Page Talbott is Associate Director and Chief Curator of the Benjamin Franklin Tercentenary. The international traveling exhibition will open in Philadelphia on October 6, 2005, and will circulate to several venues in the United States and abroad. In addition, she is an independent curator and decorative and fine arts consultant for museums, historical societies, and historic house museums. Recent clients include the Owens-Thomas House and the Davenport House in Savannah, the Decatur House in Washington, and Rockwood Mansion in Wilmington, Delaware. Talbott also serves as Senior Arts and Culture Consultant to The Barra Foundation.

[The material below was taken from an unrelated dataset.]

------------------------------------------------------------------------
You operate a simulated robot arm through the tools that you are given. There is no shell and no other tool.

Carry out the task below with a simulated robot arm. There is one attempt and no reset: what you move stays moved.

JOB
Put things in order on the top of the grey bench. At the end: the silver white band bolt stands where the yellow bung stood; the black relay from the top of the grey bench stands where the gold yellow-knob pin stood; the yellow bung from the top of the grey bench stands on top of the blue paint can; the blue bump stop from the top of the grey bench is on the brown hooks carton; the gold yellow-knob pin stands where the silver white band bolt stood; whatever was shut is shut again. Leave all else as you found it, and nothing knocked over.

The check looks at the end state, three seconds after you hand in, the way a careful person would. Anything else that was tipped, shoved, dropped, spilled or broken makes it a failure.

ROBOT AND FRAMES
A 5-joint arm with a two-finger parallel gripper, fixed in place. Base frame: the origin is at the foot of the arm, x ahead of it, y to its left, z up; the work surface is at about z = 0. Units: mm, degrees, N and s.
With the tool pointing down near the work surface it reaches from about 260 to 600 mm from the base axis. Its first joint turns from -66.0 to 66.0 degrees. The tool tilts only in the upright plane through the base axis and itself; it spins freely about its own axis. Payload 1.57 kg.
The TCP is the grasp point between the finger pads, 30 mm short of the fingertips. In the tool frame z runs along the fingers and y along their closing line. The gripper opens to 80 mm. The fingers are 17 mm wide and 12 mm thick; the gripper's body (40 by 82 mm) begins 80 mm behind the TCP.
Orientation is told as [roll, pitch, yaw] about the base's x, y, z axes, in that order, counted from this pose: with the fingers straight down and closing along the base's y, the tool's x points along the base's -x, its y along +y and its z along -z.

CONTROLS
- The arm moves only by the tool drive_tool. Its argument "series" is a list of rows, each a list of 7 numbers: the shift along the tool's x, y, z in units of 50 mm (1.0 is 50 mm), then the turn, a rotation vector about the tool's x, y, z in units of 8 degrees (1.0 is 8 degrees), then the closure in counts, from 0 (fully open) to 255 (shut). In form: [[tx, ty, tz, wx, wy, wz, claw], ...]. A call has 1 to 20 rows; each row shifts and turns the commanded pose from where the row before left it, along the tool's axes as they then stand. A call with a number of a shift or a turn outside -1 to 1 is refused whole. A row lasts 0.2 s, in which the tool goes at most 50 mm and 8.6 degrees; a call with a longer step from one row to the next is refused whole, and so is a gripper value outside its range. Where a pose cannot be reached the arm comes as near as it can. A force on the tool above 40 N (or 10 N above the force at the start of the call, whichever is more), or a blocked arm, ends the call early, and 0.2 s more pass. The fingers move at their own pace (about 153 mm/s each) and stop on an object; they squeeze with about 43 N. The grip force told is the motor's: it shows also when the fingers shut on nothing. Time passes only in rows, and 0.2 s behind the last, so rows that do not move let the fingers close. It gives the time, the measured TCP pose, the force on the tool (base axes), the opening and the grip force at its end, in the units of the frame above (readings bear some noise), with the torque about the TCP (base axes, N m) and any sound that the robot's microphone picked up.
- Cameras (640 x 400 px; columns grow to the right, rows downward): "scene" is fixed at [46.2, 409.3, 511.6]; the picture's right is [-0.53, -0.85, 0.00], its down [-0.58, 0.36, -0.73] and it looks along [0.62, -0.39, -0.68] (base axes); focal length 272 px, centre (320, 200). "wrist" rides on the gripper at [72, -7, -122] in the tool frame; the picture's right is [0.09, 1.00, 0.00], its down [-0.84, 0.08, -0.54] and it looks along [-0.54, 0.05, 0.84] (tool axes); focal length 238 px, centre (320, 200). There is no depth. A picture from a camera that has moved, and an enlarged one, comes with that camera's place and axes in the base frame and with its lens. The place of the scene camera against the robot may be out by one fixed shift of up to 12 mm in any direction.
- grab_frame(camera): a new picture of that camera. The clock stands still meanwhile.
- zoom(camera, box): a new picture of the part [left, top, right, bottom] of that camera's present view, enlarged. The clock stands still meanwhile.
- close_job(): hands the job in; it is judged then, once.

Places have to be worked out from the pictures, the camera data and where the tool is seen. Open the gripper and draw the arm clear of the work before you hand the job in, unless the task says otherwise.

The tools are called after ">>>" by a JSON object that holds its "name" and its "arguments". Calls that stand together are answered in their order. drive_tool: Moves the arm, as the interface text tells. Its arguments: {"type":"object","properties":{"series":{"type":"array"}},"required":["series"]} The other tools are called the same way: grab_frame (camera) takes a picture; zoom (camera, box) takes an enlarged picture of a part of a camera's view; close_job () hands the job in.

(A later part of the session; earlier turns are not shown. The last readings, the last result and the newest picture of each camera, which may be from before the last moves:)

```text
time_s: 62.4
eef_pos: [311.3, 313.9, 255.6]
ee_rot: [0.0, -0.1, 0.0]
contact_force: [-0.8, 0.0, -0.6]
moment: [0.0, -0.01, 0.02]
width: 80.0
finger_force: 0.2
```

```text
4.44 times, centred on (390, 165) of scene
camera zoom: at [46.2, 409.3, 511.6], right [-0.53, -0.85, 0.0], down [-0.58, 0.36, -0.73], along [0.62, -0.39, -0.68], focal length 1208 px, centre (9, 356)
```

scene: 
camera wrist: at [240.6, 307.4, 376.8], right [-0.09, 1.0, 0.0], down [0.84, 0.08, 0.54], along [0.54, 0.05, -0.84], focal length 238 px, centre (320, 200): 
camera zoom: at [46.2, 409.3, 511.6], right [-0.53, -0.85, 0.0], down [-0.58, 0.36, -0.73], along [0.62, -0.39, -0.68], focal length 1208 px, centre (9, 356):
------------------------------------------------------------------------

She was co-editor (with Katharine Martinez) of and contributor to Philadelphia's Cultural Landscape: The Sartain Family Legacy, published by Temple University Press in 2000 (winner of the Ewall Newman Award from the American Historical Print Collectors Association and the Philadelphia Book Guild Award). In 2000, she curated the exhibition Two Hundred Years of Caring: The Lancaster County Almshouse and Hospital, which received awards from the Pennsylvania Historical and Museum Commission and the American Association of State and Local History. In 1999 she curated Boston in the Age of Neoclassicism and wrote the essay for the catalogue of the same name. In 1998 she co-curated the traveling exhibition The Philadelphia Ten: A Women's Artist Group, 1917-1945 and co-authored the catalogue of the same name. She was the guest curator for Classical Savannah: Fine and Decorative Arts 1800-1840 at the Telfair Museum in 1995 and author of the accompanying catalogue. She has lectured and written on a variety of topics, including the Classical Revival in America, Victorian furniture, Boston classical furniture, furnishing the historic house museum, and women's art education. She has published articles, reviews, and essays.

Page Talbott holds a B.A. from Wellesley College, an M.A. from the University of Delaware/ Winterthur Program in Early American Culture, and an M.A. and Ph.D. in American Civilization from the University of Pennsylvania.